THE HAGUE, Netherlands — A BT researcher who has been toying with containers for network functions virtualization (NFV) is finding the technology works as advertised.

"What we've seen so far are very positive results in terms of resource use, in terms of fast spinup times, and in terms of portability," said Louise Krug, a BT senior researcher for network infrastructure and innovation, in a session yesterday at the SDN World Congress.

She described two real-world NFV examples she's been studying. One was very specific, involving a large customer with branches all over the UK and a physical router in each branch. Because the routers are consistently underutilized, it's tempting to replace them with virtual routers, but that wouldn't be practical, Krug said.

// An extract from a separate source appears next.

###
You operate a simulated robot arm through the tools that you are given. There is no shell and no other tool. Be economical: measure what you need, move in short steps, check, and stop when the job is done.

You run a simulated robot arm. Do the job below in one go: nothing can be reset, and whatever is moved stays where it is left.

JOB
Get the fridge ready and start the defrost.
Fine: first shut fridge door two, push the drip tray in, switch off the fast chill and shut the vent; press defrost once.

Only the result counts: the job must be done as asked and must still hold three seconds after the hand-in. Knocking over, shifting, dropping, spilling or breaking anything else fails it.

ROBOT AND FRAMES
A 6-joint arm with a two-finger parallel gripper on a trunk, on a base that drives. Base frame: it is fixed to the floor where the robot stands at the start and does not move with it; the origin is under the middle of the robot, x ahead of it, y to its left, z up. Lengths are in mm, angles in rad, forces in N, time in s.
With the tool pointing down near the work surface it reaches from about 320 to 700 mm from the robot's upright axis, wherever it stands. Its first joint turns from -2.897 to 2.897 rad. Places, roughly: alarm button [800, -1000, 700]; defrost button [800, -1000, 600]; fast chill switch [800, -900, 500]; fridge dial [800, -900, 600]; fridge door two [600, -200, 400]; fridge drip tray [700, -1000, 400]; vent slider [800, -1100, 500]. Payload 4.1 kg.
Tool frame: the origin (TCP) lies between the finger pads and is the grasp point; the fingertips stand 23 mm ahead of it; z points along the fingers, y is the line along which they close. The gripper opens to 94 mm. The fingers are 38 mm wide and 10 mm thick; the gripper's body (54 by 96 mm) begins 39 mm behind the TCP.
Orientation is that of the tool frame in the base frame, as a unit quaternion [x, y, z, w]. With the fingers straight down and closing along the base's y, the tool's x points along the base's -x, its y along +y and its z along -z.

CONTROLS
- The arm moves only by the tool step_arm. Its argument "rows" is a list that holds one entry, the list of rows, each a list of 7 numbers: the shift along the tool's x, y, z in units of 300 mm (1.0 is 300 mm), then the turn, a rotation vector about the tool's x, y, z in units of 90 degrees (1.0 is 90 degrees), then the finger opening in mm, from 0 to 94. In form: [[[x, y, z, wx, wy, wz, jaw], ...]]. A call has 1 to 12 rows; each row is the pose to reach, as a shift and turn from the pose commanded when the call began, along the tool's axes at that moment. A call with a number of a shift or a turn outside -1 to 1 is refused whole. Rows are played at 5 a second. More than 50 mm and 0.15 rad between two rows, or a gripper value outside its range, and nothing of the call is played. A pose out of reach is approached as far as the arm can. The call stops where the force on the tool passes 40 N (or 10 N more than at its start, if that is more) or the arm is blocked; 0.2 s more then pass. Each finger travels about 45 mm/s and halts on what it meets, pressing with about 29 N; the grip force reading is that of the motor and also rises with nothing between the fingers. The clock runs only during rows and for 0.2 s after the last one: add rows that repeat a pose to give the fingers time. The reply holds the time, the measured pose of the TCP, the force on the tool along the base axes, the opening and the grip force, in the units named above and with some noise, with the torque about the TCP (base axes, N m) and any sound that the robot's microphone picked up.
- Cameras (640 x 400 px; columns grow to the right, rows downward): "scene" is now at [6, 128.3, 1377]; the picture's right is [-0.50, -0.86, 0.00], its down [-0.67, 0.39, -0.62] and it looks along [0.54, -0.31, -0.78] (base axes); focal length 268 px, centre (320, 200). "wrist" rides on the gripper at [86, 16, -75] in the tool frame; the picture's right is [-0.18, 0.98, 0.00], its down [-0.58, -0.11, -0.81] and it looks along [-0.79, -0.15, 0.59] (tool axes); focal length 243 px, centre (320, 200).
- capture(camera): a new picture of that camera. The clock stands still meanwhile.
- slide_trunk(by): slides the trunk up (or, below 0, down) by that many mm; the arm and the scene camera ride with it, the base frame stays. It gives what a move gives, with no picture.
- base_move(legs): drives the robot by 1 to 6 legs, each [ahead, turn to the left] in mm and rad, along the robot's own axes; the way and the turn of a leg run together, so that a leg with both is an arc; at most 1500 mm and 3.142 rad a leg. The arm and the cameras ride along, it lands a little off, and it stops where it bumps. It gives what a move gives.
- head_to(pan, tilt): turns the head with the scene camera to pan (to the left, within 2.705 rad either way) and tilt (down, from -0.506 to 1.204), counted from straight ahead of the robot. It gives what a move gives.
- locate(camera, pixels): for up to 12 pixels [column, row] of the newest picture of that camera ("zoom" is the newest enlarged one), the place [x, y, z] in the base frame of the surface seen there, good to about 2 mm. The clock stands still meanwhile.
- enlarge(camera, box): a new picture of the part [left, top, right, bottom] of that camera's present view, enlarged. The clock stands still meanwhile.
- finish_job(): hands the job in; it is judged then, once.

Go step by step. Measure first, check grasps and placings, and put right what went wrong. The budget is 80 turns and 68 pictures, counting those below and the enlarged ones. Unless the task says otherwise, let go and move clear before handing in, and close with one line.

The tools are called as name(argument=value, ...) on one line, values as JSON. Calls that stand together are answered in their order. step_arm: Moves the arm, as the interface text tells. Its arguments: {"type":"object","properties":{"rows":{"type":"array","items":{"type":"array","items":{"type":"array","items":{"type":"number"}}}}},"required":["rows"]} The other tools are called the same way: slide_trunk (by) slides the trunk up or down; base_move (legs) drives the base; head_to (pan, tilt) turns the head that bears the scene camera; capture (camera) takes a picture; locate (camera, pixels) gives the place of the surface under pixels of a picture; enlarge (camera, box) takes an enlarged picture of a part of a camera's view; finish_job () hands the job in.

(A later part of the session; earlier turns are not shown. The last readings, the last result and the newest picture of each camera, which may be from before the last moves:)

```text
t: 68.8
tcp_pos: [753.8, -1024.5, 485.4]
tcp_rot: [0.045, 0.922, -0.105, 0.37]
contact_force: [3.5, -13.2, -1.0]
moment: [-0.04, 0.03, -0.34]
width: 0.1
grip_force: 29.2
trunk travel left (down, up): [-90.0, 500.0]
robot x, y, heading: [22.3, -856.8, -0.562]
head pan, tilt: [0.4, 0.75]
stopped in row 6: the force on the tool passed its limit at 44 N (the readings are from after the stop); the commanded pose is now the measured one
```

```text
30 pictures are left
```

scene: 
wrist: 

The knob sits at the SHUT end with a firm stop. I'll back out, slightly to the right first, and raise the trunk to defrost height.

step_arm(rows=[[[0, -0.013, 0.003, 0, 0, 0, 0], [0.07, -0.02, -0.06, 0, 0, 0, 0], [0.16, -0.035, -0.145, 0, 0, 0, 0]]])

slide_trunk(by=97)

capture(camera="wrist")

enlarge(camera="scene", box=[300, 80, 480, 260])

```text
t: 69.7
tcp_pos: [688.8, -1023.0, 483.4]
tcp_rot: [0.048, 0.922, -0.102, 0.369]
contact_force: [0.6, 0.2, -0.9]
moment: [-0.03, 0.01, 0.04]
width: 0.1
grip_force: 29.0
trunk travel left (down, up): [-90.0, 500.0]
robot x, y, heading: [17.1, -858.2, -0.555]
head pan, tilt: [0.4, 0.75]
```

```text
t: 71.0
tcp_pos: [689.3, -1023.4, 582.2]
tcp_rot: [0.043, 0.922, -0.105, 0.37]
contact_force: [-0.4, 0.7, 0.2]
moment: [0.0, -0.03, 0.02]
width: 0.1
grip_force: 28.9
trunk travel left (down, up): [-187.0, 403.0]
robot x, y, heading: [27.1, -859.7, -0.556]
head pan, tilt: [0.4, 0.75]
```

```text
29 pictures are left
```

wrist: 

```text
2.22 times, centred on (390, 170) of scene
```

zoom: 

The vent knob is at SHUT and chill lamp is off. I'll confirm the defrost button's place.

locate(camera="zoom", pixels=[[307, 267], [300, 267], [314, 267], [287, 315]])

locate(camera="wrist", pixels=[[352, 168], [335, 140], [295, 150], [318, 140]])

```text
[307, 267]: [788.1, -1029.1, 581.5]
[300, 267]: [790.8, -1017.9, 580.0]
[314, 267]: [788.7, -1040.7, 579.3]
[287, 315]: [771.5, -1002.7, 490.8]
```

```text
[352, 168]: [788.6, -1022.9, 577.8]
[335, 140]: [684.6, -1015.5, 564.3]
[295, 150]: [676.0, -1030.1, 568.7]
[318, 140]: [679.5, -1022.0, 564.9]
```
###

"We found that to run this service on virtual routers in the cloud would take a terabyte of RAM to support 500 virtual routers," she said. It wouldn't be cheap. Containers, which could be created at the moment they're needed, could be an alternative.

The other scenario she discussed was an Internet of Things (IoT) gateway, where one container could send data to the cloud for analysis (think temperature or humidity kinds of data), while another container could be used as a firewall.

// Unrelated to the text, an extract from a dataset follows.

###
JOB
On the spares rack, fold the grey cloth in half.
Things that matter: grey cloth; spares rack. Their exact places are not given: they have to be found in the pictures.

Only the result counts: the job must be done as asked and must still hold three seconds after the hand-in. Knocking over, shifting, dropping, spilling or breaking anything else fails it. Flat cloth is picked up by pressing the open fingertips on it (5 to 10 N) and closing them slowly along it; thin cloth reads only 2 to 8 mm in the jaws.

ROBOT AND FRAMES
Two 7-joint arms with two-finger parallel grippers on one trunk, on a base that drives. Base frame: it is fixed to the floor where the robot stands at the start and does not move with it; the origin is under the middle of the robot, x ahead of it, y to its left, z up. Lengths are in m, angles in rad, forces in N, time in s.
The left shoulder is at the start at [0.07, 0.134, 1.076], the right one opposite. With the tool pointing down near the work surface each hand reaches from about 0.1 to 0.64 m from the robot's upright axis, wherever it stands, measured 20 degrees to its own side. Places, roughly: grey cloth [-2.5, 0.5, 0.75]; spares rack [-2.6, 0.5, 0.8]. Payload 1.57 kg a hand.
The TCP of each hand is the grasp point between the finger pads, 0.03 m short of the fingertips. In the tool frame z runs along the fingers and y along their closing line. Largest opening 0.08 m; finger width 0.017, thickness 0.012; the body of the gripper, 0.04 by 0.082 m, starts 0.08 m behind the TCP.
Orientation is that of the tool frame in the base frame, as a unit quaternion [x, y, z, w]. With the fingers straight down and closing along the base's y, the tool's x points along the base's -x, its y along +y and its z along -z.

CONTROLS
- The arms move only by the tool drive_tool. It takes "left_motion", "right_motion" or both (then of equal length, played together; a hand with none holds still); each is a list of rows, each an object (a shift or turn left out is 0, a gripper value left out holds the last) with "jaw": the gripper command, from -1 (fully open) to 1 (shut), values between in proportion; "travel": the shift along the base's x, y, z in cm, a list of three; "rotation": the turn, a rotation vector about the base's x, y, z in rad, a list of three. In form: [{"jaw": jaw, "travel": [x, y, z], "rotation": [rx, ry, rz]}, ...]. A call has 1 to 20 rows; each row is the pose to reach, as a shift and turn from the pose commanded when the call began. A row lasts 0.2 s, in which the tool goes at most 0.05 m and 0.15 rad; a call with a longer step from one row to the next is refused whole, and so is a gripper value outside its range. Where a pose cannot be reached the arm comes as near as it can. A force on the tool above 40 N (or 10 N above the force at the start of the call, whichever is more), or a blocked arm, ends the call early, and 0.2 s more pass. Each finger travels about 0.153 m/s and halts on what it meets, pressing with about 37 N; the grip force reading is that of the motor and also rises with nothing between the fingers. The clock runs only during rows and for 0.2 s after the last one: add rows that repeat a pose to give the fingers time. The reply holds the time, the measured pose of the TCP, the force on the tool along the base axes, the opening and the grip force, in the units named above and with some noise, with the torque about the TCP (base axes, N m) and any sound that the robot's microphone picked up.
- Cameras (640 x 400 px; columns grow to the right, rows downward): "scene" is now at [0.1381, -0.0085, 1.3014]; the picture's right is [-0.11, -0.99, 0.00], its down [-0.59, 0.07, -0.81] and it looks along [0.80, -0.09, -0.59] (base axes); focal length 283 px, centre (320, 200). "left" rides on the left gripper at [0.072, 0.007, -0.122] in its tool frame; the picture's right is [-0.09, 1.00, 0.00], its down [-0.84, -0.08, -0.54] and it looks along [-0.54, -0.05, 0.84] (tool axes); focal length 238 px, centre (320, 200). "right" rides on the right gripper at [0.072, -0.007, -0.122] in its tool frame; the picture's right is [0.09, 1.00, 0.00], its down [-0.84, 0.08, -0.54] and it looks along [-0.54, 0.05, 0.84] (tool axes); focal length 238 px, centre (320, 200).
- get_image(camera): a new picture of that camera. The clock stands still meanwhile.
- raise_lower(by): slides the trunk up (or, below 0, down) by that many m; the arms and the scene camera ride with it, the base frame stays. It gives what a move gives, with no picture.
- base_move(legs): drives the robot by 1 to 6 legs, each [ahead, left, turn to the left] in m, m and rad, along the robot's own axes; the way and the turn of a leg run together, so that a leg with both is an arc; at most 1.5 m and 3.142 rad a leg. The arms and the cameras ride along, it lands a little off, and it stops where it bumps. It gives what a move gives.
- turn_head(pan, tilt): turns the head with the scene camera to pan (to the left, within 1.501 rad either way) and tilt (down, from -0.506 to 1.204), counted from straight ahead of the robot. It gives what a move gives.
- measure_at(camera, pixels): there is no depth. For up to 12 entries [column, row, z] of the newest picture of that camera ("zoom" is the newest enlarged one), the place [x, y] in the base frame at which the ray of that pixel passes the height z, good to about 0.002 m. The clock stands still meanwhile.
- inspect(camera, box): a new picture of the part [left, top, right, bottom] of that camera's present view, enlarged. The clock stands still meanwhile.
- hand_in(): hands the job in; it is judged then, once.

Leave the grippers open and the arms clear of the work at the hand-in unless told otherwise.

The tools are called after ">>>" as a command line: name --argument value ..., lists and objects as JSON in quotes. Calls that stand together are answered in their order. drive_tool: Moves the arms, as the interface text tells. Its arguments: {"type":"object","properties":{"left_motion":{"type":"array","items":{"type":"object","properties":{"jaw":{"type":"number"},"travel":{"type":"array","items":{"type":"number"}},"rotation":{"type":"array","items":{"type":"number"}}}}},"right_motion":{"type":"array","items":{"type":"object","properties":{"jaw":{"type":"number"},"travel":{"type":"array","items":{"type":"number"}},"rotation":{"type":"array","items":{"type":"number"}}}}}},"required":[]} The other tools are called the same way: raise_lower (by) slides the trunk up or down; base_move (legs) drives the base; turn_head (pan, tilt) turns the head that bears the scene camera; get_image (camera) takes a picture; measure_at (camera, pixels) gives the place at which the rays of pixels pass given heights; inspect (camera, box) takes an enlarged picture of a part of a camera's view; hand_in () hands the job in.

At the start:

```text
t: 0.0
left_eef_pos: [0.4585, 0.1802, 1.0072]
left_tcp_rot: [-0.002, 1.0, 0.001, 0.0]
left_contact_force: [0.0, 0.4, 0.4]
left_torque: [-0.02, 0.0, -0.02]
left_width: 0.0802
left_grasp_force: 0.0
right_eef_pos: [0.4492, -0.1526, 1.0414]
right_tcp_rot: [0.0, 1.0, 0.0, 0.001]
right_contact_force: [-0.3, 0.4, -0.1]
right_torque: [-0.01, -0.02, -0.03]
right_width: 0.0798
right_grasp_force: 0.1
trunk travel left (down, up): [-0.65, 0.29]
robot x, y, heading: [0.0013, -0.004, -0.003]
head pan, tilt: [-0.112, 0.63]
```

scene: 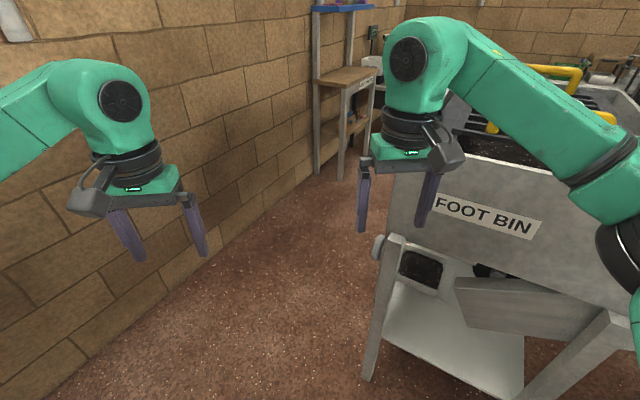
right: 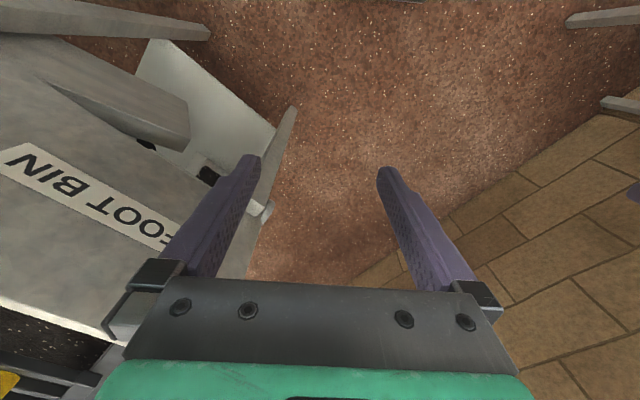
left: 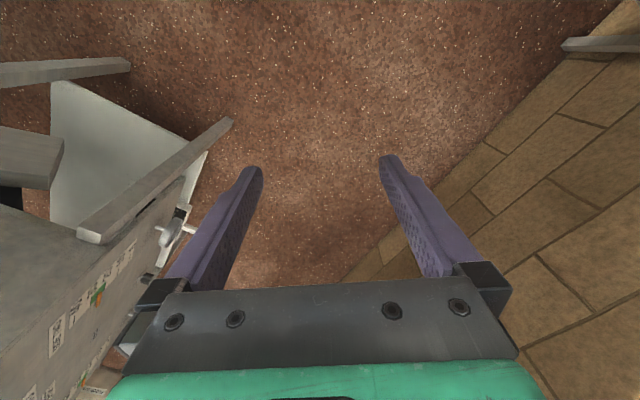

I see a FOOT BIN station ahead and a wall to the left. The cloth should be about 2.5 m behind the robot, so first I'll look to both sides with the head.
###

One question here is what happens when another edge device starts hogging bandwidth. Theoretically, containers should be isolated enough to not directly affect one another, and it should be possible to introduce a traffic-cop container to control the situation. Krug's dabbling so far has shown that memory and CPU performance can remain stable in these cases.

Overlays on Overlays

One potential drawback to containers is their networking, which is based on overlays.

"If we have overlays on overlays on overlays, we get inefficient use of bandwidth. That might not be a problem in the data center, but it certainly could be a problem in the wide-area network," Krug said.

Krug also warned about containers losing their "resource advantage." If you insist on guaranteeing a certain level of performance between containers, and if you build all containers to handle the maximum possible load, "suddenly the containers can end up taking as much resource as the virtual machine did," she said.

A microservices approach would help with resource utilization, since it would break applications down into smaller containers. But microservices could also cause a bit of angst.

"The vendors get scared we're just going to cherry-pick and buy one or two bits; the operators get scared there's going to be so much interprocess communication that everything's going to fall down," she said.